One of the misconceptions about the need for disability insurance is that there is some devastating accident which triggers the insurance and the associated disability payments. In reality, most of the time it is a medical issue that triggers a disability. According to Unum, the leading long-term disability insurance company by market share, most (90%), long-term disability claims are for illnesses, not accidents. The primary cause of disability is chronic disease — cardiovascular, musculoskeletal problems and cancer are leading diagnoses — rather than work-related mishaps or non-workplace accidents, according to a 2007 study for the Life and Health Insurance Foundation for Education, a nonprofit organization that informs the public about insurance needs.

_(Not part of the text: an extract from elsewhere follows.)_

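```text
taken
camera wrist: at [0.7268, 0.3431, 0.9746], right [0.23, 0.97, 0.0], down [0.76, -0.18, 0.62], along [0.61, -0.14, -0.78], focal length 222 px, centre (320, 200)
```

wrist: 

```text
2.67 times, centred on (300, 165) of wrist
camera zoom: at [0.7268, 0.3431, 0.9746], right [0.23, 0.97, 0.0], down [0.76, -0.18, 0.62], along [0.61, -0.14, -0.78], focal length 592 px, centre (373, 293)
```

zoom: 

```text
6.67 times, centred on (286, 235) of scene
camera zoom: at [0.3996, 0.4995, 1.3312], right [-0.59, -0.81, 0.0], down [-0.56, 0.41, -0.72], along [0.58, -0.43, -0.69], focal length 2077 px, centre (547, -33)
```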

Disability insurance protects an individual’s income against the risk that a disability will prevent them from working. Disability insurance can almost be thought of as living life insurance. I say this because, if you remember from past columns, life insurance really protects the covered person’s income for the remaining family members when the covered person dies. Disability insurance provides that income while the covered person is living and still has income requirements and needs while being incapacitated.
In 2011, the Social Security Administration estimated that a 20-year-old had a 30% chance of being disabled for at least six months before retirement. Another misconception is that disabling injuries happen primarily to older individuals. This is not true. According to Unum, 41% of their long-term disability recipients over the 2009-2012 time period were younger than 50, with a third of those under 40.
There are two types of disability coverage, short-term and long-term. Short-term coverage is often provided in employer group insurance plans and covers the first part of a disability situation. The coverage may provide income from a week up to a year or two, depending on the policy.
Long-term insurance begins when the short-term coverage ends and helps to replace income between two or five years or when the disabled person retires. The plans pay up to 70% of the covered individual’s salary depending upon the coverage selected and the structure of the plan.
Most disability insurance is bought through employer-sponsored plans although individual plans can be purchased. Individual plans are much more expensive than group employer plans.
If disability insurance is an option, I would strongly recommend purchasing the coverage. If your employer does not offer disability coverage in their plan, consider an individual plan. The cost/benefit must be considered, but the peace of mind gained will be an added bonus to your continued fiscal fitness.